We speak to individuals. We speak to groups. We speak to volunteers, donors, staff, peers, bosses, everyone. And some of the best exposure we can get for our cause is doing public speaking to larger groups like service organizations, or depending on your cause, even conferences.
Despite this common requirement in fundraising, many of us seem really scared. Sure, there are some that love a stage. They seem energized and confident and able to command the crowd.
But what about the rest of us?
I've been speaking in front of groups large and small all my life. I've recently been coaching a client in growing in confidence as a speaker and I'm realizing that most of the advice I've received about public speaking has been just plain wrong. Here are 2 1/2 tips I find useful. I hope you'll add your own in the comments!
1. Look for friendlies
The bad speaking advice is to look over peoples' heads at the back wall. The theory is people are dumb enough to not notice you're (literally) talking over their heads.
Sorry. That doesn't work. And it makes you look silly.
Instead, try to find a few friendlies early on in your presentation. Friendlies are easy to find. Just look for smiling people that are nodding their head with you. You don't want to talk to them the entire time. But it is amazing how energizing it is to come back to them throughout your talk.
If you're really strategic, look for friendlies in each quadrant of the audience. That does make it feel more like you're talking to every one.
2. Treat people like human beings
Chances are good you wouldn't want anyone imagining you in your underwear, why would you try inflicting that on others?!
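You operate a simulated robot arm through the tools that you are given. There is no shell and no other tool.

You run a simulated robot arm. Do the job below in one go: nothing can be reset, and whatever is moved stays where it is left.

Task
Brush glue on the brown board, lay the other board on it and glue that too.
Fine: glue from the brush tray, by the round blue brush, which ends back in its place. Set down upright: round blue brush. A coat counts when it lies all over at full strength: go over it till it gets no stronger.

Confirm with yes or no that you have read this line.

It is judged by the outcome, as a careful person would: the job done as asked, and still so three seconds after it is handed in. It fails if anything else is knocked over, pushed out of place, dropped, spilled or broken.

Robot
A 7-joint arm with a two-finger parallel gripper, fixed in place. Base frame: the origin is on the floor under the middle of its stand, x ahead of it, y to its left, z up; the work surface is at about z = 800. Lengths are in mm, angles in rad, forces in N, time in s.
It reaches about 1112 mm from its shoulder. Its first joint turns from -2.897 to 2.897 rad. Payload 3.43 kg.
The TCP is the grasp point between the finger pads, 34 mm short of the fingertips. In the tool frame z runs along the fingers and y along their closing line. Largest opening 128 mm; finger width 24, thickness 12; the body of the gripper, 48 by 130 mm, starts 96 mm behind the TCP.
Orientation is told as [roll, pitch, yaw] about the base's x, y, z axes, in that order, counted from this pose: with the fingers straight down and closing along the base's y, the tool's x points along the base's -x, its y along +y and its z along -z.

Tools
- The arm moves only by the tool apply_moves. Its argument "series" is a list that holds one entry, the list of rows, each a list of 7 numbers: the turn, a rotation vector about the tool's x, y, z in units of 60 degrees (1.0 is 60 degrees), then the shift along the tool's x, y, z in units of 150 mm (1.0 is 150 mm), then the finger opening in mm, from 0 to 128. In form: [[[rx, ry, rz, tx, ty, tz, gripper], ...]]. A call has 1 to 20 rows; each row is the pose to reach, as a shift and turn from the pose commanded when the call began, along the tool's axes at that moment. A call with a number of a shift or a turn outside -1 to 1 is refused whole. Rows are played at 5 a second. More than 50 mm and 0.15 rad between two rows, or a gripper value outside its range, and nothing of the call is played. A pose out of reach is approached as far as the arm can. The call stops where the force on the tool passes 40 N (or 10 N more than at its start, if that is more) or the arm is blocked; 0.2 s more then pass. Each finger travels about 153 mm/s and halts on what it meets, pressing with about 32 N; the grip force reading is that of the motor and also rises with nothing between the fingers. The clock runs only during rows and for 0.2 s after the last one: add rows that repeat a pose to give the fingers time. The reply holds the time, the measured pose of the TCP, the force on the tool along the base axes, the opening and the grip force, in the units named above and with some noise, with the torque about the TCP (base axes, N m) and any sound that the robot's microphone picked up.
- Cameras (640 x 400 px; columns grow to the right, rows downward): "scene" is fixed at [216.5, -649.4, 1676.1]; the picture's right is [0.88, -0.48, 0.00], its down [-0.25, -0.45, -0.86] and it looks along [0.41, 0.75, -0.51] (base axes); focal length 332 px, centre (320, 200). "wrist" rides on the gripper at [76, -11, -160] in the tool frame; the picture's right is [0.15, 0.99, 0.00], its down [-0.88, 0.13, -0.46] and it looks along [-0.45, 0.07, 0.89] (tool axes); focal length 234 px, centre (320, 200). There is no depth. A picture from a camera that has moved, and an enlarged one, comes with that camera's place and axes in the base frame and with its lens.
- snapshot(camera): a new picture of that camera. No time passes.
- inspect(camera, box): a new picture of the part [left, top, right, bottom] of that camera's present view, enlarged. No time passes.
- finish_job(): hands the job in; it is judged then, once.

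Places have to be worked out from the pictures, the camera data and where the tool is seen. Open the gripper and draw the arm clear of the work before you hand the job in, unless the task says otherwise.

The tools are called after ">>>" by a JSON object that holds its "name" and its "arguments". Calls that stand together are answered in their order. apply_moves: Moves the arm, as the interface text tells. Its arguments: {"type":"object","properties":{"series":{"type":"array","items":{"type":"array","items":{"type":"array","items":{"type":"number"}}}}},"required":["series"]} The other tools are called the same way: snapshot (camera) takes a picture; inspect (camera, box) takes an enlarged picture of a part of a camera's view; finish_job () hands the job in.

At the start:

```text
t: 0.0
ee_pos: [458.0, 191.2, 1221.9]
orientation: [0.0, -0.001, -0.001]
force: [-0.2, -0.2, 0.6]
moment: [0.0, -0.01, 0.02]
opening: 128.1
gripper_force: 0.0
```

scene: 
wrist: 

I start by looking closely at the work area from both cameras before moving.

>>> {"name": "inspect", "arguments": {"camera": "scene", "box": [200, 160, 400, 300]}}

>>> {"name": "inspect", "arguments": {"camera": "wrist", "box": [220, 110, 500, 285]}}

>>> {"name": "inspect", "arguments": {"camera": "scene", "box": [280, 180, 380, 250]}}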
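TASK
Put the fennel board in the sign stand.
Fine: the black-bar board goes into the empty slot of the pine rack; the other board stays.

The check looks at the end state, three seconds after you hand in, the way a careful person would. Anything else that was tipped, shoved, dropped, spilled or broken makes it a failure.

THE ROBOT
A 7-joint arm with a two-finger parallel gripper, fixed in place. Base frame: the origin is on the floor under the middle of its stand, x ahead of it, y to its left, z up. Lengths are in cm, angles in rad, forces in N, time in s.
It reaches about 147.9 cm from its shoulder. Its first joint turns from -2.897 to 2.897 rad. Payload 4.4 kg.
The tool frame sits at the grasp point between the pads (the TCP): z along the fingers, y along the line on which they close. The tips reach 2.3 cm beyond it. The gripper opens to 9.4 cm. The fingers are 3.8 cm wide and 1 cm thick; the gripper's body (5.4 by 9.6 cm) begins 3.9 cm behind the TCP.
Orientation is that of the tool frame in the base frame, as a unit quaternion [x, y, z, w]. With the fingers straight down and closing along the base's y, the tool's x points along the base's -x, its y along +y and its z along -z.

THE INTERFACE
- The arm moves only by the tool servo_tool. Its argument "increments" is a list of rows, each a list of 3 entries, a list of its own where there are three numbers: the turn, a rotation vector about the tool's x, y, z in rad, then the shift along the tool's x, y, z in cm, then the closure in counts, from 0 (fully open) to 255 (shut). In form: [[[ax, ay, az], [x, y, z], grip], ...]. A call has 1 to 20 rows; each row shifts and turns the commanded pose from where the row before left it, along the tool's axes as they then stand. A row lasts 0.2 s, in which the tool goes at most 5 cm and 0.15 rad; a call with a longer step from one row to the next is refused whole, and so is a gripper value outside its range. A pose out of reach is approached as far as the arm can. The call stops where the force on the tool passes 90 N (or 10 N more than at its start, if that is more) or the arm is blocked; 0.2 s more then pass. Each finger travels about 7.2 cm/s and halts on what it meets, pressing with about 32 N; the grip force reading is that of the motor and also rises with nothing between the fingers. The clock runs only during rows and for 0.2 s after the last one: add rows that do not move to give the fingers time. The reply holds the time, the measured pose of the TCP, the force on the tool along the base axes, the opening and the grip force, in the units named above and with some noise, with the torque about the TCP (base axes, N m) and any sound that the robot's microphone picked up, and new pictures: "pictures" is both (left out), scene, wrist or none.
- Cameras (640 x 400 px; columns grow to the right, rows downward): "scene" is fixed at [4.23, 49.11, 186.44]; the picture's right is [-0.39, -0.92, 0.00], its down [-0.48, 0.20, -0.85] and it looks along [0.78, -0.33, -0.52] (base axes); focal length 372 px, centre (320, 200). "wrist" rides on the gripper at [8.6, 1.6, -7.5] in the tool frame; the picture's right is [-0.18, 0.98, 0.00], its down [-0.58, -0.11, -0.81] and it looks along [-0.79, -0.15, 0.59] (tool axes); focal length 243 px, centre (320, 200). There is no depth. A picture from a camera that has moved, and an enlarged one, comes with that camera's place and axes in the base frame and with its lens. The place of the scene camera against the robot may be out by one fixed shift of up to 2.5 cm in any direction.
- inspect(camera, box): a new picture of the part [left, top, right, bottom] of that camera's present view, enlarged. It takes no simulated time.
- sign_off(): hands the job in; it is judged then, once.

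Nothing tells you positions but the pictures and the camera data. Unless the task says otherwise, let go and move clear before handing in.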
Mildly self-deprecating humor is a great way to treat people like humans, even if you're not normally humorous. You can just created a standard joke about how nervous you are. Don't dwell on the nervousness, but be real.
You could even make people feel great by explaining your nervousness is due to this group being so amazing at ________ [fill in the blank]. Don't lie. But look for things that they might be doing that intimidate you.
I'm not advocating being sloppy. You should know your material. There's nothing worse than a presenter that is nervous and clueless. Don't be that guy.
2 1/2. Answer people like humans
One of the scariest things about speaking is that, if you are even the slightest level of interesting, people might have questions. But even if you know there was to know about your cause, you'd still get questions you don't know how to answer.
So treat people like human beings by being authentic. You can start out by acknowledging the person and then you can ask the audience how they would answer it:
"Wow. That's a great question. Does anyone here want to take a crack at it?"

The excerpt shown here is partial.